= Stored rows =

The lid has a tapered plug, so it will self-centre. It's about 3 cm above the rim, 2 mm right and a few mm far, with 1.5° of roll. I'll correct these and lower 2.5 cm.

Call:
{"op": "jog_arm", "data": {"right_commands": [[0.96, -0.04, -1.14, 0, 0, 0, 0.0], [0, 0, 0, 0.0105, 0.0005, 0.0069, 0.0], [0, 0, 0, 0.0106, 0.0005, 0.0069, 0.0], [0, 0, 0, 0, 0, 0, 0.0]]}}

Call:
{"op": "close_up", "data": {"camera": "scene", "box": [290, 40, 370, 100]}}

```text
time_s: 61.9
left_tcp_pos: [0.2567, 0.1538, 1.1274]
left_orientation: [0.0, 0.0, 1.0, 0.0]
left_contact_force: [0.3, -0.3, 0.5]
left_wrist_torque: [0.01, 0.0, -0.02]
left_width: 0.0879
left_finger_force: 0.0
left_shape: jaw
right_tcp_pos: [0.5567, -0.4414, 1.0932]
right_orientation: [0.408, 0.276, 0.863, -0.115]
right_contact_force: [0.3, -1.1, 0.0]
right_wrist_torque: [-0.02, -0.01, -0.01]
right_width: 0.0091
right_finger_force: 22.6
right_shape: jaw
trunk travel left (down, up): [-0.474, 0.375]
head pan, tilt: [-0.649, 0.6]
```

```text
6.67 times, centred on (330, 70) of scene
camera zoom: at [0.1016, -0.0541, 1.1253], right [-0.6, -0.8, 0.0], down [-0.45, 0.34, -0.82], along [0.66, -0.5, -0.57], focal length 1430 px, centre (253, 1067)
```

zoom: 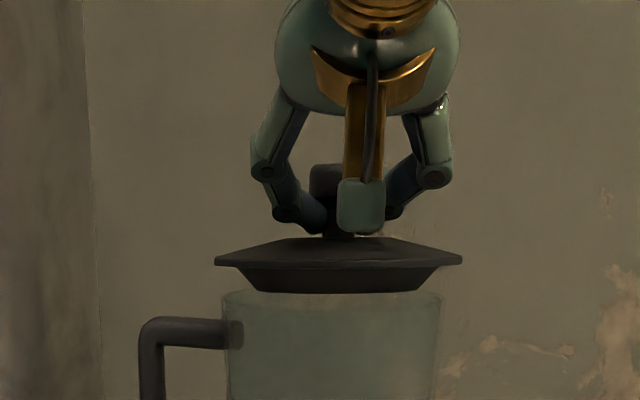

==

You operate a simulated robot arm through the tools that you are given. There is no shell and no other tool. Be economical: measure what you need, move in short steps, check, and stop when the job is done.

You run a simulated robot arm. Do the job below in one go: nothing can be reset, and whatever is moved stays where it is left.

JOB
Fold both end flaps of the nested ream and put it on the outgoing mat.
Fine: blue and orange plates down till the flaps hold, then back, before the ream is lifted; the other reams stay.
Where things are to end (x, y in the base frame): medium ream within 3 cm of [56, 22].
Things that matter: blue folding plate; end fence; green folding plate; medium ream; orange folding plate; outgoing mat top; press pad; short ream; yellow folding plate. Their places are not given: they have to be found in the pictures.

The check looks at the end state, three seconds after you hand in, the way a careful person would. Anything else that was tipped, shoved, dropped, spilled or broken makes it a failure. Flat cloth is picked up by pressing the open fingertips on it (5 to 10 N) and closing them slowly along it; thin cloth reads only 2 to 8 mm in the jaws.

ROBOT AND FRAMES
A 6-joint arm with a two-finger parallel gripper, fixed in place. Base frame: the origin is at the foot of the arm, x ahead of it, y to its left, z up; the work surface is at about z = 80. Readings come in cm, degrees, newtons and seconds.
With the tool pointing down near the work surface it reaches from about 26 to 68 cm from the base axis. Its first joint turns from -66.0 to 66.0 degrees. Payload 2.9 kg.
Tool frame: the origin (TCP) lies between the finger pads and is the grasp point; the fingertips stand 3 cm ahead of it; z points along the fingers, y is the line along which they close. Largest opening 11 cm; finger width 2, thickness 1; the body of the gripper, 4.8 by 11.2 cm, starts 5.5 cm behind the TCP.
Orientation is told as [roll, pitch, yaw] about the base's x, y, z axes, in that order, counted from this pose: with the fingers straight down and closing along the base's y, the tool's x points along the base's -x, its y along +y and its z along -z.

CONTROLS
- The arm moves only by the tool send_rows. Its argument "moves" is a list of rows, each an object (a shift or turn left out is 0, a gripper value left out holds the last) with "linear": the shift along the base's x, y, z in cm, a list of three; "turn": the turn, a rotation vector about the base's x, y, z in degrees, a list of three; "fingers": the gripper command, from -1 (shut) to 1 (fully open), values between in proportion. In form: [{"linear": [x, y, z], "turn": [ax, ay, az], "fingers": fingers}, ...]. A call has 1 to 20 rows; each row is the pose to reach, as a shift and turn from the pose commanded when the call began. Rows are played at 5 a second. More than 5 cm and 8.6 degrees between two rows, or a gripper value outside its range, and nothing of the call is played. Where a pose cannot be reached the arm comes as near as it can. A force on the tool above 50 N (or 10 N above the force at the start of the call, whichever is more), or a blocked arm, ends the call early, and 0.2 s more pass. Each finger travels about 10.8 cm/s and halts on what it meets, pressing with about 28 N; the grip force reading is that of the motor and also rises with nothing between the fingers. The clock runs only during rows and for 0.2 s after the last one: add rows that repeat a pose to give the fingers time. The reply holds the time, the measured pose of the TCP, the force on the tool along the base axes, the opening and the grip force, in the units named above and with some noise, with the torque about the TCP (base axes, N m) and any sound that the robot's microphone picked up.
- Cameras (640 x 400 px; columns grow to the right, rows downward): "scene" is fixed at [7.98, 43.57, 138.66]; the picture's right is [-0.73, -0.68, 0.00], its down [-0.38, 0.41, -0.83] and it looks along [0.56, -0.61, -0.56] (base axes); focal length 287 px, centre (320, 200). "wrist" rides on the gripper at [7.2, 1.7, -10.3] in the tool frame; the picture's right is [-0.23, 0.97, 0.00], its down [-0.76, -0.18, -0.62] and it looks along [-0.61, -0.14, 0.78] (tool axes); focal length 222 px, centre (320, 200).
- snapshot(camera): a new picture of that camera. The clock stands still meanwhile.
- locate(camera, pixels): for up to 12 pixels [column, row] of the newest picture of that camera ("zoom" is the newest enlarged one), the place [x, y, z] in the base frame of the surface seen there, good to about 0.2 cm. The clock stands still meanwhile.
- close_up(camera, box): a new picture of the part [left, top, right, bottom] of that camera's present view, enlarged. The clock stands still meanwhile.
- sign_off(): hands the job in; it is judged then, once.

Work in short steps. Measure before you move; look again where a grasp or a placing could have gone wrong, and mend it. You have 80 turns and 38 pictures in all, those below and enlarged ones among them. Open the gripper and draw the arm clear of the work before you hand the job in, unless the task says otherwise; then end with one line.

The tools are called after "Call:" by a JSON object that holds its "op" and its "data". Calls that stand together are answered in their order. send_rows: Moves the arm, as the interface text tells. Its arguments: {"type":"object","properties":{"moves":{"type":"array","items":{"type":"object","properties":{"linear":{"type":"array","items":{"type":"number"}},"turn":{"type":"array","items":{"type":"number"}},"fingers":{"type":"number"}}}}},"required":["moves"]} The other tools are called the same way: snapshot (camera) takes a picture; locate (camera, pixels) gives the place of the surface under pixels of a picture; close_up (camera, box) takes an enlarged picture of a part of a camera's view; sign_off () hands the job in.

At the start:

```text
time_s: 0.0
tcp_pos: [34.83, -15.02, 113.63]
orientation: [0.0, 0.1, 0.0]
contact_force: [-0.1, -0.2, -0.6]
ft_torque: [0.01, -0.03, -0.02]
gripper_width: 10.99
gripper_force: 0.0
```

==

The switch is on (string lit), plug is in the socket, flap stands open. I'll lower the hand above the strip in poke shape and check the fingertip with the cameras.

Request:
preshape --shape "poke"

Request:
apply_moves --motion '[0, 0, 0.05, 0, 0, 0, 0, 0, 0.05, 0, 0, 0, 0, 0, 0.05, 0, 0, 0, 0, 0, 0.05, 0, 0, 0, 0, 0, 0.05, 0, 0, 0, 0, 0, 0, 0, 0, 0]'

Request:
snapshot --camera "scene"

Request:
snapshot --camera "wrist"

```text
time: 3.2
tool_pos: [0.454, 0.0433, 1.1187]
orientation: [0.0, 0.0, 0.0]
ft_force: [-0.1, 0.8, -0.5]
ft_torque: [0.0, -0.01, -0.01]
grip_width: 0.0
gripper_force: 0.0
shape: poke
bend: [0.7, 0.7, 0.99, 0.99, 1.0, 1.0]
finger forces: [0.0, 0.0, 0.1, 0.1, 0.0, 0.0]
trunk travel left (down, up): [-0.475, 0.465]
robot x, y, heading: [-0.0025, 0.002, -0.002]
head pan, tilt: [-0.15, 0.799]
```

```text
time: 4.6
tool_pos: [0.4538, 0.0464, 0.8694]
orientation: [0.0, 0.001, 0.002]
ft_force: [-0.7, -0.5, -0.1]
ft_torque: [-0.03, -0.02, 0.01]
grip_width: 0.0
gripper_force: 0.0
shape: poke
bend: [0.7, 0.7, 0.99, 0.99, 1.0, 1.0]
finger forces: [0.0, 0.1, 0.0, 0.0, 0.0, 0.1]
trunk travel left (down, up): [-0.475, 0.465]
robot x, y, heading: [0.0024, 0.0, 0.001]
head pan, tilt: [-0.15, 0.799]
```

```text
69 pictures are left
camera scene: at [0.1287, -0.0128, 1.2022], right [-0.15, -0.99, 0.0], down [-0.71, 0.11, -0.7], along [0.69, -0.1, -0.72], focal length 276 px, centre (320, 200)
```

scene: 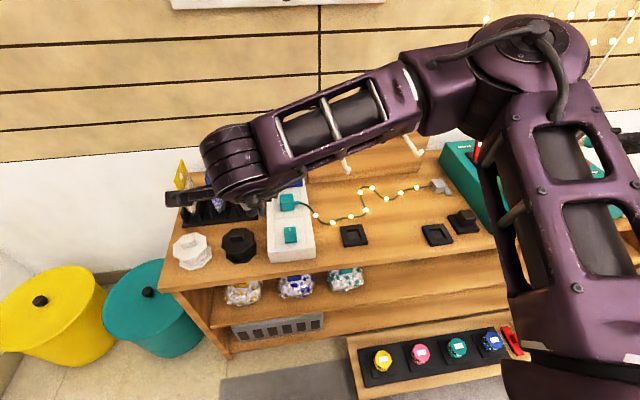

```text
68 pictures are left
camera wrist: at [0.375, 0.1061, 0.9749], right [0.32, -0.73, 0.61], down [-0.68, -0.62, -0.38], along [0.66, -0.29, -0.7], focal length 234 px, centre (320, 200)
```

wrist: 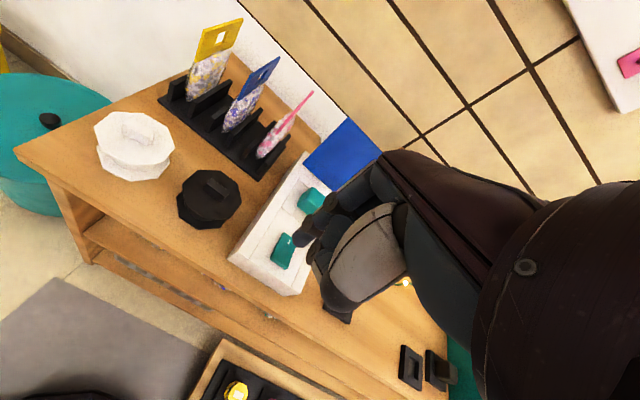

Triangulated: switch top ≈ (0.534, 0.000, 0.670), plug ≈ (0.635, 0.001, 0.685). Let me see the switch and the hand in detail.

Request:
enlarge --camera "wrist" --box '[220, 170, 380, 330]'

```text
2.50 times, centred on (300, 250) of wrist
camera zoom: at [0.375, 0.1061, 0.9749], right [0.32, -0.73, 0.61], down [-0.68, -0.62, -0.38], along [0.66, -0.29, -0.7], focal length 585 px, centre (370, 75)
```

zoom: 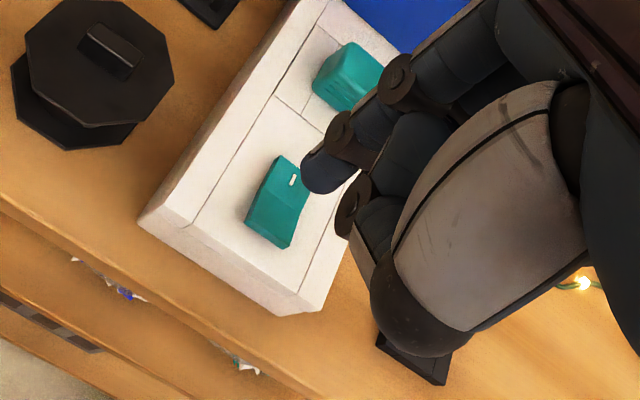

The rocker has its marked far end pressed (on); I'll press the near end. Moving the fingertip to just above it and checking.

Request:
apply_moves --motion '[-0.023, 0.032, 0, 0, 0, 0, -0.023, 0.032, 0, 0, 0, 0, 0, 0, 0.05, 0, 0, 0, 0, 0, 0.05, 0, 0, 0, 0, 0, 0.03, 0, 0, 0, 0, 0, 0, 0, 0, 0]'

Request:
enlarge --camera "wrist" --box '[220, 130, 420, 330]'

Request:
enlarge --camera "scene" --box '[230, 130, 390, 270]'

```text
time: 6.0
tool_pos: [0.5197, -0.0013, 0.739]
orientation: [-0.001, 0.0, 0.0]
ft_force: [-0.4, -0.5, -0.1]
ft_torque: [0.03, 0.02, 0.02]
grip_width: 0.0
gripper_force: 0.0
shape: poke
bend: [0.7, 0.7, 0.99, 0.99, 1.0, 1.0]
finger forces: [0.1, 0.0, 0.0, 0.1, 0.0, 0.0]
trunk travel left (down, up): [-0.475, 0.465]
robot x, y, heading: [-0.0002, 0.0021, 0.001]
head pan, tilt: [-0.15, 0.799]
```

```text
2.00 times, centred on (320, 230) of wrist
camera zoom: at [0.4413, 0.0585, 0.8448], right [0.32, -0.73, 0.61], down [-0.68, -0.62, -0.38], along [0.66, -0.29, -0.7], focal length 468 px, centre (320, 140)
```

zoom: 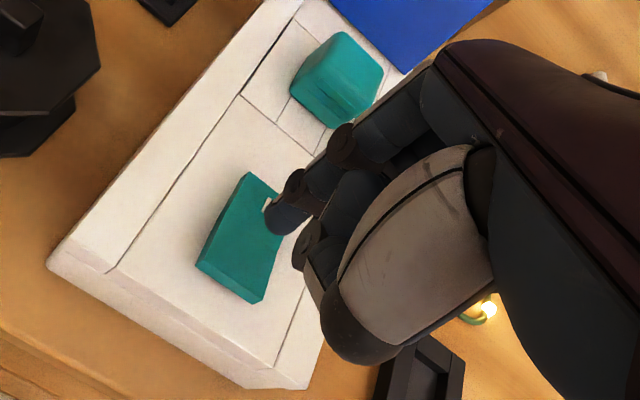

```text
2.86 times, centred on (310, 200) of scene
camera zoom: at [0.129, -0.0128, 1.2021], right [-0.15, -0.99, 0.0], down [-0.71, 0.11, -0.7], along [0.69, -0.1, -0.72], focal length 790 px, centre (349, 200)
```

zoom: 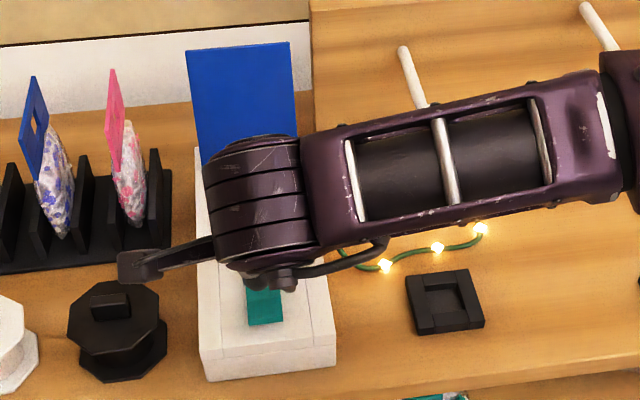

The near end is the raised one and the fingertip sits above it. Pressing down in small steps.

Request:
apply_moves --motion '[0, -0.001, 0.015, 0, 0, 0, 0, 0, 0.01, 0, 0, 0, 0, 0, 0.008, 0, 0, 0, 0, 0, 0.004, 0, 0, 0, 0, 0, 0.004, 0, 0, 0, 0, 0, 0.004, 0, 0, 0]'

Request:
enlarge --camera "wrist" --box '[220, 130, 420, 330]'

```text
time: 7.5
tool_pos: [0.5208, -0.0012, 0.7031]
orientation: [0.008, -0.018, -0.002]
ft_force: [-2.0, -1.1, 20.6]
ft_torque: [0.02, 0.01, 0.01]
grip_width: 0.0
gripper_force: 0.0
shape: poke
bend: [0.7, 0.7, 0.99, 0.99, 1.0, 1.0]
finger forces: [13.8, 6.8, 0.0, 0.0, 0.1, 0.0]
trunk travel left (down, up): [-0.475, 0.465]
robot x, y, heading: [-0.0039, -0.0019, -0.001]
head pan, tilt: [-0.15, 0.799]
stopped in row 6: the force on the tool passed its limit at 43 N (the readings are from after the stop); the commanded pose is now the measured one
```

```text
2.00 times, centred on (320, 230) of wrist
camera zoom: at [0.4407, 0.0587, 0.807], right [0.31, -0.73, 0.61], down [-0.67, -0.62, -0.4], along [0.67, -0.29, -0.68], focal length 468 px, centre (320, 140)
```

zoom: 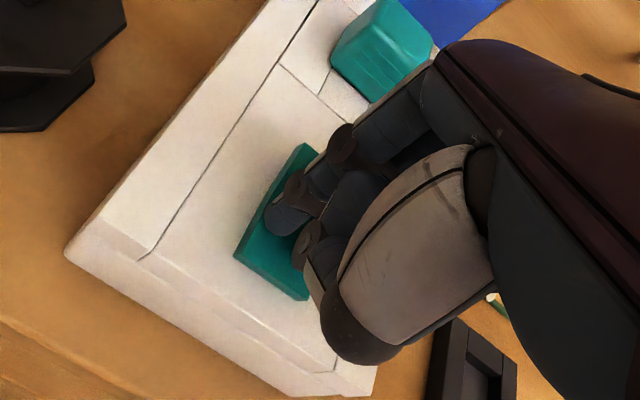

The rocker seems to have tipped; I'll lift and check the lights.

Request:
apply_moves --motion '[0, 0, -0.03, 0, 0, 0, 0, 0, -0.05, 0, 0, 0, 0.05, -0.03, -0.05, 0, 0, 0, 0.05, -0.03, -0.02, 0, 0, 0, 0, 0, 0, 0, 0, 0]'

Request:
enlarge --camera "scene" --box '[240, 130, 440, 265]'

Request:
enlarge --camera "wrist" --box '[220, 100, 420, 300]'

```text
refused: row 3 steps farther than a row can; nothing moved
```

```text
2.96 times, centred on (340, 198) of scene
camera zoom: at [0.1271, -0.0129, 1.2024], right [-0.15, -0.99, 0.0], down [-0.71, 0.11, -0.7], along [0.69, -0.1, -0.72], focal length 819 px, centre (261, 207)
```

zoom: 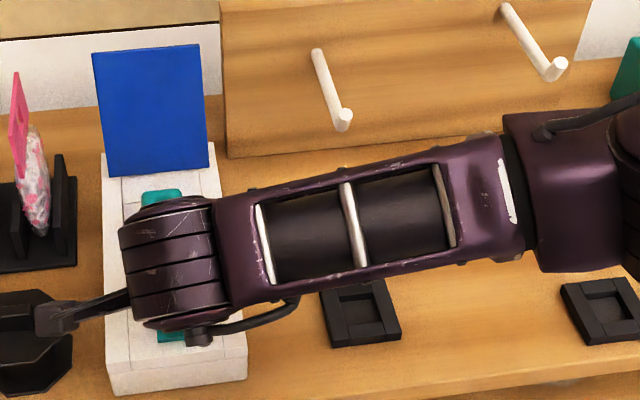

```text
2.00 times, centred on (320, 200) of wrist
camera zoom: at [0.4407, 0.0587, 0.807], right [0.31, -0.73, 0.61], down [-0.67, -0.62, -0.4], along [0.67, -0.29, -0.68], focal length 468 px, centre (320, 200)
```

= Provided passage =

I mention all this at the beginning of my review of Glass, the third in a trilogy of films about superheroes and villains hiding amongst us, as a way of assuring you that I really, really wanted to like Glass. I consider Unbreakable a borderline masterpiece of pop art, all the more so because it practically set the stage for the cinematic universe we inhabit, the universe of universes, of MCUs and DCEUs, of capes and spandex and muscles and machines demonstrating our desire for the extraordinary to save us. Unbreakable was, in a very real way, a prelude to the age of comic book films we find ourselves in now.
And there's good stuff in Glass, an idea at its core about the necessity of purpose for humans that resonates. Sadly, the film isn't quite tight enough to drive home its points. In that looseness we find a sin worse than sloppiness or authorial vanity: we find boredom.
Glass picks up after the events of Split: The Horde (the collective name for McAvoy's split personalities) has taken another group of girls. Two other sets of victims have already been found. Dunn is patrolling the streets of Philadelphia, trying to find the killer: he can sense evil by touching those who have done it, and happens upon The Horde during one of his walks.
Dunn saves the girls, but in the process he and The Horde are captured by the police, who are working with psychiatrist Dr. Ellie Staple (Sarah Paulson). She hopes to convince Dunn, The Horde, and Elijah Price (Samuel L. Jackson) that they are just men: strong, perhaps; overly intelligent, maybe; able to do impressive things, sure. But not super. Not unreal. Of this world.
It is during their stint in the psychiatric ward that the movie grinds to a halt. As Staple tries to wear down their psychic defenses, we sometimes step out of the mental hospital to follow Dunn's son Joseph (Spencer Treat Clark) and Casey Clarke (Anya Taylor-Joy), The Horde's sole surviving victim from Split. While Staple is working to convince her patients they are normal, Joseph and Casey are working separately to convince themselves that something extraordinary is happening. That supermen are real.

= What to work on =
1. Transcribe the provided passage beginning at "Glass picks up". Stop after "Of this world.".
2. Keep the provided passage going from its last sentence.

= Answers to the tasks =
1.
Glass picks up after the events of Split: The Horde (the collective name for McAvoy's split personalities) has taken another group of girls. Two other sets of victims have already been found. Dunn is patrolling the streets of Philadelphia, trying to find the killer: he can sense evil by touching those who have done it, and happens upon The Horde during one of his walks.
Dunn saves the girls, but in the process he and The Horde are captured by the police, who are working with psychiatrist Dr. Ellie Staple (Sarah Paulson). She hopes to convince Dunn, The Horde, and Elijah Price (Samuel L. Jackson) that they are just men: strong, perhaps; overly intelligent, maybe; able to do impressive things, sure. But not super. Not unreal. Of this world.

2.
It's hard to pinpoint exactly where Glass goes off the rails, and that may be because it never really goes off the rails. It just kind of grinds to a halt, the rails themselves corroded by repetition that should have been removed from the script before shooting ever began. At a certain point, I realized I was just … bored. Which is odd, because neither Unbreakable nor Split ever bored, even though they weren't particularly action-oriented; they're essentially dramas with a tinge of thriller. But Glass fails where the other two succeeded, and I'm not entirely sure why.
As I said, there's something intriguing about the idea of the film, which does not truly reveal itself until the patented Shyamalan twist: Staple, we learn in the closing moments, is working with some sort of ancient secret society that is aware of the presence of metahumans and dedicated to wiping them out in order to both maintain the balance and also protect the normies from the knowledge that gods walk amongst them. Her efforts to convince the extraordinary that they are ordinary—to drag everyone down to the same level of averageness—has a pleasingly Randian feel to it. And the evil of depriving extraordinary people a sense of meaning and purpose in order to keep the masses calm calls to mind indifferent, impersonal, bureaucratic wickedness that's more real than men who can bend steel or climb walls.
But it's either not teased out enough or it's teased out too much or it's buried in side plots. Something about Glass is just … off. Unbalanced. Perhaps it will wear better with repeat viewings. Working up the desire for a repeat viewing, however, will require a superhuman act all its own.